I find it hard not to be intimidated when a neural network model can differentiate between dog and cat breeds that I honestly just cannot. But instead, I just get really excited about the possibilities and potential and am just grateful for all the work that so many amazing humans have put into this field to get us this far.

This project was incredibly interesting. Getting deep into the way neural networks see and discern image features is utterly fascinating to me.  For example, the image below shows the features that this particular model began to find in dogs' faces in convolutional layer 5, little doggy snouts! For the entire paper this image comes from, click here. I highly suggest checking it out, as it is a fantastic source to gain a more complete understanding of this process and conceptualize what the model is "seeing".
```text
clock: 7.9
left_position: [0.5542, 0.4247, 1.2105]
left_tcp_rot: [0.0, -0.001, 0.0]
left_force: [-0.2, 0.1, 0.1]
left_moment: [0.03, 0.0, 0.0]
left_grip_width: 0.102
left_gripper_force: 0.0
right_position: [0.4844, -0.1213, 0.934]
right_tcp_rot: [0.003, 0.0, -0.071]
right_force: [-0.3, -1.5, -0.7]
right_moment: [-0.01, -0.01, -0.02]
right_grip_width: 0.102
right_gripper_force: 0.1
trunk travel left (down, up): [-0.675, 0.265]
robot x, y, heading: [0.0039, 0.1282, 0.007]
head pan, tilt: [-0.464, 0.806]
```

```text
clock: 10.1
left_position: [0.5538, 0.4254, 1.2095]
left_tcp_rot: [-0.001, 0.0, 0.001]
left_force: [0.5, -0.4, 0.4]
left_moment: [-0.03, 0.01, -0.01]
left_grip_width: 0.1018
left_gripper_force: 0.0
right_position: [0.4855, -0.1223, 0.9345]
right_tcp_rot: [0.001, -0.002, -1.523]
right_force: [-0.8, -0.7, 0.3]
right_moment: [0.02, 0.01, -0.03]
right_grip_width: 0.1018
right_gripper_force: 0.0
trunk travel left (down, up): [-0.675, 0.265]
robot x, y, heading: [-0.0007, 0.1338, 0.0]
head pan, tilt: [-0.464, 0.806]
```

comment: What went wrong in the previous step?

For this project, I decided to train two different Resnet models, Resnet-34 and Resnet-50. At first, I had only worked with Resnet-34, and it reached close to 95% accuracy at times. I was just starting to write this most, and then curiosity won me over, and I decided to give Resnet-50 a go as well, mainly because I have always found it to be a perfect layer depth for getting the best results. And since there's a nice GPU available in-home, I figured I might as well. Unfortunately, while Resnet-50 did reach a higher percentage accuracy earlier on in training, it did not outshine Resnet-34.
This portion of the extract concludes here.